Elizabeth Banks interpreta l'estetista Hope Goldman, una donna che sta affrontando un momento cruciale della sua carriera: sta infatti cercando di espandersi creando addirittura una linea skincare a suo nome, ma qualcosa va storto quando Angel Vergara (Luis Gerardo Méndez) apre un centro estetico proprio di fronte al suo. Ma non è solo questo a turbare Hope: in concomitanza la donna infatti inizia a ricevere messaggi inquietanti, intimidazioni, molestie, e le sue foto vengono messe su siti per incontri sessuali.
Con il terrore di perdere tutta la sua carriera, e sentendosi sopraffatta da tanti problemi, l'estetista decide di chiedere aiuto ad un suo amico, Jordan (Lewis Pullman), un life coach che sembra comprenderla a pieno.

Pare sia stato ispirato ad una storia realmente accaduta più o meno intorno al 2013, quando Dawn DaLuise, all'epoca visagista di fama anche fra le celebrità, fu accusata e poi assolta di istigazione all'omicidio, ma Skincare si sposta un po' più in là rispetto alla mera costruzione di un eventuale crime.

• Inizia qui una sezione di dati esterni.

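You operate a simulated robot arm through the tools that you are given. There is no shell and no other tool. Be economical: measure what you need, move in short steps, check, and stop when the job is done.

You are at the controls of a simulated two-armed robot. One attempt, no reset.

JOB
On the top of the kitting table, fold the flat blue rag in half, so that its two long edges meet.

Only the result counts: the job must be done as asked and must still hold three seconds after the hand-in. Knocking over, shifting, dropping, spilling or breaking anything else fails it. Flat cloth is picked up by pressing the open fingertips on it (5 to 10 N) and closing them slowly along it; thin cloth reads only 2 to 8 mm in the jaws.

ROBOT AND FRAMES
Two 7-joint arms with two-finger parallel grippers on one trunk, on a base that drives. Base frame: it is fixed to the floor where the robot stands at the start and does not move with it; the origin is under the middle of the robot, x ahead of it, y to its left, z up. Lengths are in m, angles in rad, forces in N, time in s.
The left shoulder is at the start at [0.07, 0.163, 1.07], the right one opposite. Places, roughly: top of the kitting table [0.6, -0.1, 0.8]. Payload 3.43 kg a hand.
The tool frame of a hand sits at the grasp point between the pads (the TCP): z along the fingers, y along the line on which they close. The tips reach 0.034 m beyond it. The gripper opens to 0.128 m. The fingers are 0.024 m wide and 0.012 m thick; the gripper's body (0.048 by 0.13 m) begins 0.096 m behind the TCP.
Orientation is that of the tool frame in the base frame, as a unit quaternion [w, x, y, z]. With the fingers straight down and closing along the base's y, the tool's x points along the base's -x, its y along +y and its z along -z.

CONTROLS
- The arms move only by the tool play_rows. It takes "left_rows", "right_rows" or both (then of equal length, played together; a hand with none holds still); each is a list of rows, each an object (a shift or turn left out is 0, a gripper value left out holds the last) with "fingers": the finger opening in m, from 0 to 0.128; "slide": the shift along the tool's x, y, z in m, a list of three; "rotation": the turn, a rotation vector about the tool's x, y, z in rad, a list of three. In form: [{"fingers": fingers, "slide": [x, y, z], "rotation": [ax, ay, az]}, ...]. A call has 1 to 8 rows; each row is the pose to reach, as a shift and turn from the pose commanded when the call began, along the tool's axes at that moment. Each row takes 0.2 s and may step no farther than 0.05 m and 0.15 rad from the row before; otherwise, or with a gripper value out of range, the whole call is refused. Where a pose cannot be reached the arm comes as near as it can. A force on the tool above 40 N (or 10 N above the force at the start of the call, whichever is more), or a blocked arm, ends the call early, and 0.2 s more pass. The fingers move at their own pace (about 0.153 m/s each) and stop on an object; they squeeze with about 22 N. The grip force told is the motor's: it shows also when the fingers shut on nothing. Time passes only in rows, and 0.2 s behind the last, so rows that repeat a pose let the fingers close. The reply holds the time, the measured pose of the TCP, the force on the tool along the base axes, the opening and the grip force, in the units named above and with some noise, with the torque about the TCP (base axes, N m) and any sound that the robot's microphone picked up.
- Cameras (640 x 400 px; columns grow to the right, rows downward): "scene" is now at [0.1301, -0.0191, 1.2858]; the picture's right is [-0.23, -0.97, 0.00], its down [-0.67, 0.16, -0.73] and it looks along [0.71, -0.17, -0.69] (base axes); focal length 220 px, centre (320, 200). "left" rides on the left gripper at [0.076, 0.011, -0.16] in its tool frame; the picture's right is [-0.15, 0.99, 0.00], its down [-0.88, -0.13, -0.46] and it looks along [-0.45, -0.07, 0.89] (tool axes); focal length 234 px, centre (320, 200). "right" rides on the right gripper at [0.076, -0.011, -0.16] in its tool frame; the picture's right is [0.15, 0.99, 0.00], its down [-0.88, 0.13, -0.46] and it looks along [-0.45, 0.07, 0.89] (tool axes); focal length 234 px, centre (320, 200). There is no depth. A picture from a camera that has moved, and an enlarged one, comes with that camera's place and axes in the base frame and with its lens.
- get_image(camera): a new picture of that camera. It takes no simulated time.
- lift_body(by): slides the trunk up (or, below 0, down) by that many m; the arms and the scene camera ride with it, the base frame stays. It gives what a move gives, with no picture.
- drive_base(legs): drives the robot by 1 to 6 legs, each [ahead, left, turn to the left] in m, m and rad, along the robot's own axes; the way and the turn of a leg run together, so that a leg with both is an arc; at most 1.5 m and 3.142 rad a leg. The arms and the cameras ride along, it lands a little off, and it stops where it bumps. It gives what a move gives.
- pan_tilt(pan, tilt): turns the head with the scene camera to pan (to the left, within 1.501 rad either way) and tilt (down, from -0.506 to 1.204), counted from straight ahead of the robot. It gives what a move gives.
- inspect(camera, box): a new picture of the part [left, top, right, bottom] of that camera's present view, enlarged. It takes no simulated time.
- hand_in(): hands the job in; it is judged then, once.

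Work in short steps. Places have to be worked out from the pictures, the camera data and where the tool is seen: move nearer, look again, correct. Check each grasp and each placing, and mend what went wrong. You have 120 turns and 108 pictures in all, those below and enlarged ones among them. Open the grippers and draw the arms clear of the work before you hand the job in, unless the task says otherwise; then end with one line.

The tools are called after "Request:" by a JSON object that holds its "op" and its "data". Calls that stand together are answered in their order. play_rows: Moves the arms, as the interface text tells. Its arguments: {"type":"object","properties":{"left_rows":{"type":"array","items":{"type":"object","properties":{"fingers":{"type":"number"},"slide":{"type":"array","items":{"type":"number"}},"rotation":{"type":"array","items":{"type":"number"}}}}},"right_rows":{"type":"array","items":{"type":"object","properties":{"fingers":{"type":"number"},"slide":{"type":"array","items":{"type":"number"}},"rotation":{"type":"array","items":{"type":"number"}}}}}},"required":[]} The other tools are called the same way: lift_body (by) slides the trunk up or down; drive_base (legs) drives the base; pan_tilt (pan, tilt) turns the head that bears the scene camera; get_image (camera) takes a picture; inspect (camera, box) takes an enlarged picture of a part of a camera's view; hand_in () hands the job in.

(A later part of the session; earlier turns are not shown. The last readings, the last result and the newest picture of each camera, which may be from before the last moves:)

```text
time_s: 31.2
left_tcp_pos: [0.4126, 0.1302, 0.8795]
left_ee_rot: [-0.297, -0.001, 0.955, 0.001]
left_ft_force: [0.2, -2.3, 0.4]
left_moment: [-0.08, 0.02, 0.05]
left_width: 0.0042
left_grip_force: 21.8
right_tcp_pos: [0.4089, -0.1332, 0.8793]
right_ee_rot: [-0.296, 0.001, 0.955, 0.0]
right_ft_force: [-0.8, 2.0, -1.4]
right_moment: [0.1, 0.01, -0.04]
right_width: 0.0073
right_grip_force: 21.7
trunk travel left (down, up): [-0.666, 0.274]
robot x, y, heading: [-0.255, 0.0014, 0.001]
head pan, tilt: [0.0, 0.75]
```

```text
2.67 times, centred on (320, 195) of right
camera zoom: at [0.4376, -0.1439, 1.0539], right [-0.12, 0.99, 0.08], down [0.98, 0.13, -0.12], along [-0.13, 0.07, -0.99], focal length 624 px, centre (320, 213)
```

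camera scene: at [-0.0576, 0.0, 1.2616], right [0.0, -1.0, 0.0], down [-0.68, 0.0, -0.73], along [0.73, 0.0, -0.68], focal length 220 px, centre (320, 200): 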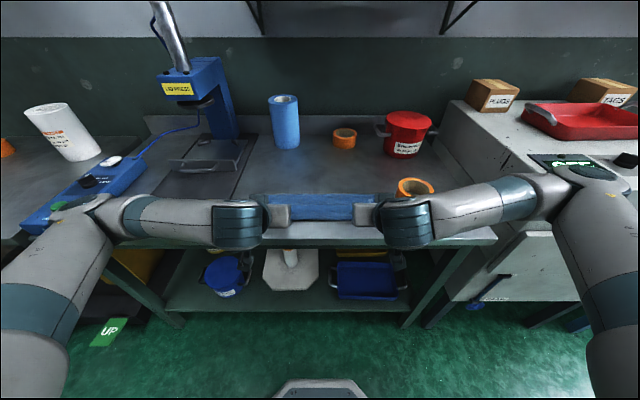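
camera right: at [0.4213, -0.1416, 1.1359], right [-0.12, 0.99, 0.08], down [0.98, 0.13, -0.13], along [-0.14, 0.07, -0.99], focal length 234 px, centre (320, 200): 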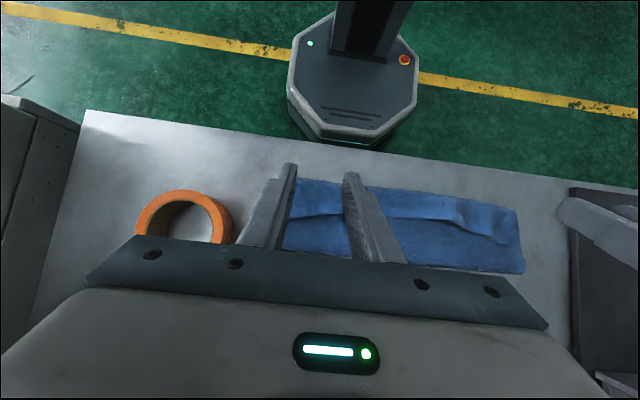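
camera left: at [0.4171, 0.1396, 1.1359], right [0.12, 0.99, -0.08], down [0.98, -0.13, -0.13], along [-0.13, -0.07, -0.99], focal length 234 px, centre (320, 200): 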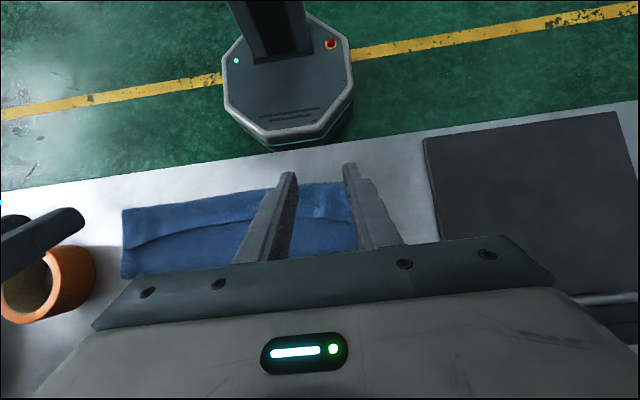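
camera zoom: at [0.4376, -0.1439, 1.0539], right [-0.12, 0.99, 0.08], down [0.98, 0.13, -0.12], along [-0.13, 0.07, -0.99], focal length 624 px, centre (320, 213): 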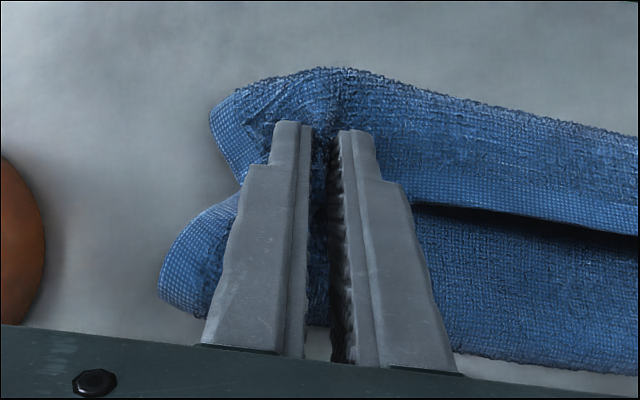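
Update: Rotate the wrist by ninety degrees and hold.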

È infatti una sorta di thriller, vagamente patinato, che unisce alla storia di Hope, quella di una società di circa un decennio fa che in fondo somiglia molto a quella di oggi, legata all'apparenza, al bisogno di consumo sfrenato, al narcisismo, all'egocentrismo e particolarmente all'arrivismo. 

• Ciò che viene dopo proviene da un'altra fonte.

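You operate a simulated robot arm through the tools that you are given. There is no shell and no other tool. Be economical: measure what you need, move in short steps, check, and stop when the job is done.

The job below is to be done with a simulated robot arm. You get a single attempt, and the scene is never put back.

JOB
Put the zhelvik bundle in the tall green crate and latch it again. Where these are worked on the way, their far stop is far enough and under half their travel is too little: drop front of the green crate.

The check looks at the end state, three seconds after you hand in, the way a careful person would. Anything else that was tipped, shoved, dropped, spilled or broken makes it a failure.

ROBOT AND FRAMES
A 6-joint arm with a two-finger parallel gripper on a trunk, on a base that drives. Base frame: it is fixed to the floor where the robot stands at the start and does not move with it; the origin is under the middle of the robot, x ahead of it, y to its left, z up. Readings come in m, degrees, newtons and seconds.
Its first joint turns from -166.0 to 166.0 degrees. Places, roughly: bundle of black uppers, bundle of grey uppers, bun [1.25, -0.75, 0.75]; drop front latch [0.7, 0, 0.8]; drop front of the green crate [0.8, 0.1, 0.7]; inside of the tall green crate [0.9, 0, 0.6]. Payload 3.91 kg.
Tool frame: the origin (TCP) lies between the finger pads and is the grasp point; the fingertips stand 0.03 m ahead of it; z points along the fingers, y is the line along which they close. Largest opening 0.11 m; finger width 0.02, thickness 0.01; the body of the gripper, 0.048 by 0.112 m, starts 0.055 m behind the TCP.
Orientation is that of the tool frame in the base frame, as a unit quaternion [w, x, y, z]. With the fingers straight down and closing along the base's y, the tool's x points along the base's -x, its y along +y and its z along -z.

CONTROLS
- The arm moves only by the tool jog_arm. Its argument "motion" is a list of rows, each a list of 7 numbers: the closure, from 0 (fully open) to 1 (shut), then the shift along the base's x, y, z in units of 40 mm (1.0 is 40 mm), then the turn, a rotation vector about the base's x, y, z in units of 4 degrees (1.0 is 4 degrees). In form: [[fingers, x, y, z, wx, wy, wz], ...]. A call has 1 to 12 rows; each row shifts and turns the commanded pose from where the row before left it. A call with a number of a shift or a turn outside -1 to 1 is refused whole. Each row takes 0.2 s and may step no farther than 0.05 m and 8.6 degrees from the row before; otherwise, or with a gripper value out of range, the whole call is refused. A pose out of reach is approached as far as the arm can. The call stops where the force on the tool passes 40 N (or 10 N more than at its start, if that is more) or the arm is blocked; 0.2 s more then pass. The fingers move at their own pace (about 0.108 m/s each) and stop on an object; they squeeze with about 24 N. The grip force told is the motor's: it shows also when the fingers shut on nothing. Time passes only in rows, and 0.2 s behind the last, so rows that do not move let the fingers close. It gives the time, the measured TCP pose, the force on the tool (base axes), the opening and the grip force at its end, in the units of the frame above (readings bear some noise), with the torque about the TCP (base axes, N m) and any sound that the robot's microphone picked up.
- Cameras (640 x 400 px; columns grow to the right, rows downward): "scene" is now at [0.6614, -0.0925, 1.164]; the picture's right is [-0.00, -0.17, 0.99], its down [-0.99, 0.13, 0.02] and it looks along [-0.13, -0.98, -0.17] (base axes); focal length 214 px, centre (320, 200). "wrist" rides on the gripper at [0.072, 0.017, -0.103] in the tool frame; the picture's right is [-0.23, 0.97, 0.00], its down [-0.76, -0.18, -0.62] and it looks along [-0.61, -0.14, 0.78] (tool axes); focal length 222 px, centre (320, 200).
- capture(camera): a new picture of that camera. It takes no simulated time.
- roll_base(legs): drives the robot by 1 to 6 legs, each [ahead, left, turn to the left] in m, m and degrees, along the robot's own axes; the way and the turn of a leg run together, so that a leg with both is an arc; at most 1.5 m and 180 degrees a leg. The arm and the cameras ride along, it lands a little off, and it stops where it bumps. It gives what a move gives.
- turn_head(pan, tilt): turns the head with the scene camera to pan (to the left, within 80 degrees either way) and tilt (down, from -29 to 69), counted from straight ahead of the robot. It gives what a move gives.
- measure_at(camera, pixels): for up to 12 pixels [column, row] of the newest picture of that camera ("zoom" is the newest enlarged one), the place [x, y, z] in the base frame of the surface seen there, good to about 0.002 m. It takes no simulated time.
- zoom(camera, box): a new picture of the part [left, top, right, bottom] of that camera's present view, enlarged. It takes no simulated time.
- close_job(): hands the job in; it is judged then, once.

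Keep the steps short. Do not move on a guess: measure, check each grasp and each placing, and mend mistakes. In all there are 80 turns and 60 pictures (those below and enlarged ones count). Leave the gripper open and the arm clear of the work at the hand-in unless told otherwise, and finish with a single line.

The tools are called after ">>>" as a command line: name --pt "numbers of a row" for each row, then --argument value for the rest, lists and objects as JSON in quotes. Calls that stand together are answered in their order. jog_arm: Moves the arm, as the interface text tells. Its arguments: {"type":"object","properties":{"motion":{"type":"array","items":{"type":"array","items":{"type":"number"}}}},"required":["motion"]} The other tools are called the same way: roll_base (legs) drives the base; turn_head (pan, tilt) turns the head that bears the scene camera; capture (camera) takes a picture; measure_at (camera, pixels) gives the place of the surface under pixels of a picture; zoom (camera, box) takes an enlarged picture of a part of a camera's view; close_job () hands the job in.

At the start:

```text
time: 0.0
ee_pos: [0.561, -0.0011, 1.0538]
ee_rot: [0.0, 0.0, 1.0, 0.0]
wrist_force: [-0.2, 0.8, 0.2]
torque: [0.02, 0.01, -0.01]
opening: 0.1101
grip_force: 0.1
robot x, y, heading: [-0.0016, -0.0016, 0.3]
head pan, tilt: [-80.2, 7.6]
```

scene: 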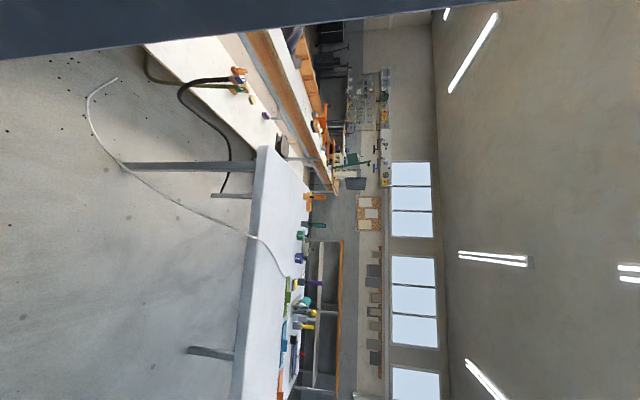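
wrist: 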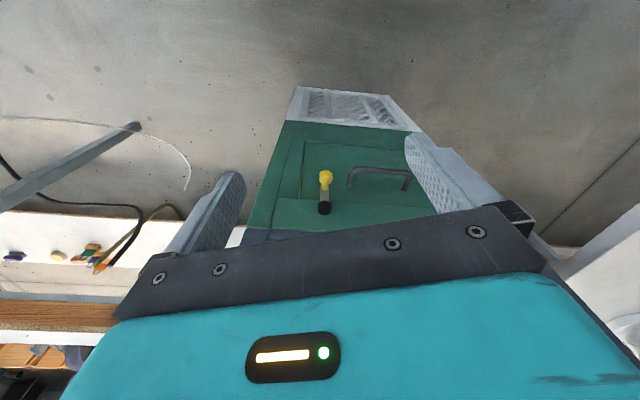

Hope in questo senso è anche un po' vittima di se stessa: più che concentrarsi sul suo lavoro, e sul migliorare il suo prodotto, preferisce trovare scorciatoie e strade poco pulite per cercare di non farsi schiacciare dalla concorrenza. 


Skincare è però un film facilmente approcciabile da ogni punto di vista, sia nella narrazione che non ha poi un vero e proprio crescendo e che soprattutto finisce per essere un po' prevedibile, sia nei sottotesti che vuole raccontare, che non fanno diventare il film demagogico.
A reggere tutta la baracca è sicuramente il talento di Elizabeth Banks, ma tutto il cast è costellato da attori che riconoscerete, come Michaela Jaé Rodriguez da Loot e Lewis Pullman da Lezioni di Chimica.
Tuttavia nessun personaggio secondario riesce ad essere sviluppato, sono tutti abbastanza funzionali alla storia e come arrivano se ne vanno. Lo stesso per quanto riguarda la parte tecnica, non mi pare ci sia stato uno sforzo particolare in termini di regia o anche solo colonna sonora. 
Anche questo indubbiamente è un film da serata sul divano, non troppo impegnativo, che tenta un intrattenimento non troppo vacuo e in parte ci riesce.